++++ Data extract ++++
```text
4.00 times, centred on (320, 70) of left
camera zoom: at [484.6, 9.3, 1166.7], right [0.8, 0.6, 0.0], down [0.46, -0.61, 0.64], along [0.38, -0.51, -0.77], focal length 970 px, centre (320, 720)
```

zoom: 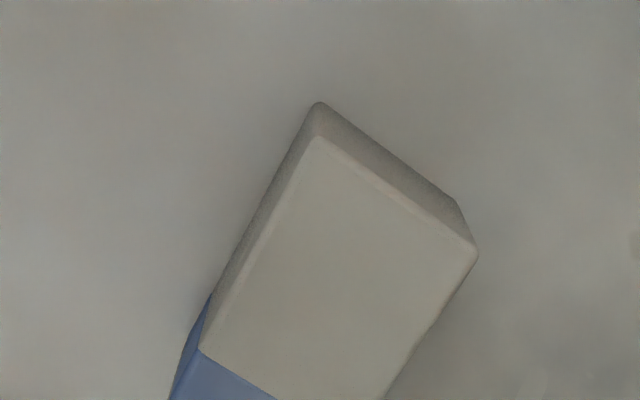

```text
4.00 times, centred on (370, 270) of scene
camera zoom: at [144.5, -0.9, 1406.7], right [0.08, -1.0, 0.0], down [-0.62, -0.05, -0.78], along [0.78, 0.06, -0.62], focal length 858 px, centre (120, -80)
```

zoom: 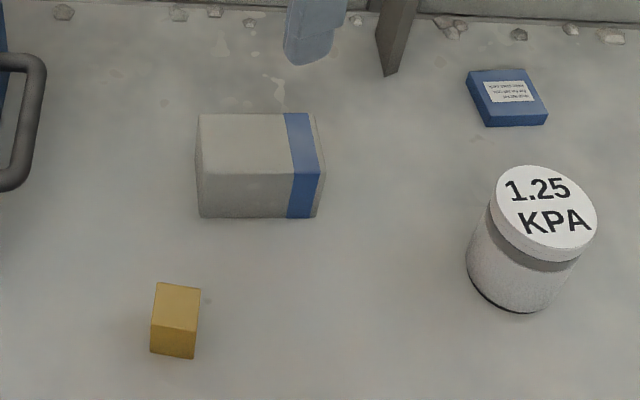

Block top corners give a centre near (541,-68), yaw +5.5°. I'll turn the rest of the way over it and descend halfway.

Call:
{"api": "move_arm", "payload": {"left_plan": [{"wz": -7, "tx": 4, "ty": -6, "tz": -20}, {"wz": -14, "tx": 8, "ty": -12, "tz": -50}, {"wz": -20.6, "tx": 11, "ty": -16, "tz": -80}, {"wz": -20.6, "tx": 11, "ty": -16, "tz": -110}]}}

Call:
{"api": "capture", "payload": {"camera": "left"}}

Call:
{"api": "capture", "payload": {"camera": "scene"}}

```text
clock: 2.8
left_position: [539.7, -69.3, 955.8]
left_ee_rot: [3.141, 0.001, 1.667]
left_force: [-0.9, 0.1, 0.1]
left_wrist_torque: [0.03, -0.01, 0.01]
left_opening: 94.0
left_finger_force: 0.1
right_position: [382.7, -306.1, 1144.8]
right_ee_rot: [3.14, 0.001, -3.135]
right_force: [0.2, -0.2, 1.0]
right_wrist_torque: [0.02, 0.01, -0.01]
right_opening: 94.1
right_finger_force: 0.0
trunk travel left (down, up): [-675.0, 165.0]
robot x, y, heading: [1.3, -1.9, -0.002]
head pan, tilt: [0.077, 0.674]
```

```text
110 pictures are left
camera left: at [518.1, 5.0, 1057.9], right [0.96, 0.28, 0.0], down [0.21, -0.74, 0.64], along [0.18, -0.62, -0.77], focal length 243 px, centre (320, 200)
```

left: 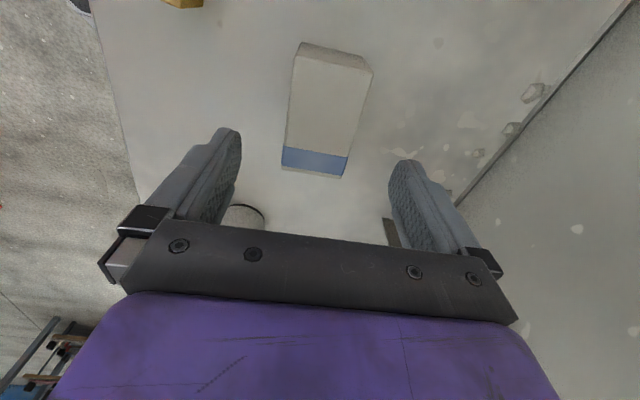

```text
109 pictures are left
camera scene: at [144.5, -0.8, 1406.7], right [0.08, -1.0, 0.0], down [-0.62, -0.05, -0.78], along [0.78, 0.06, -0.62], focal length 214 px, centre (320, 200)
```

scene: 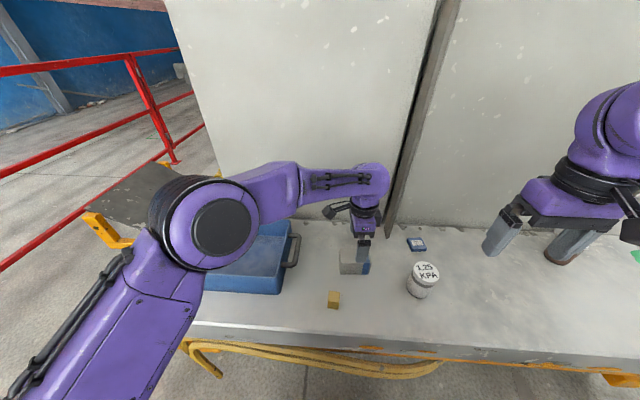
++++
Copy each line above where the string "centred" occurs.

4.00 times, centred on (320, 70) of left
4.00 times, centred on (370, 270) of scene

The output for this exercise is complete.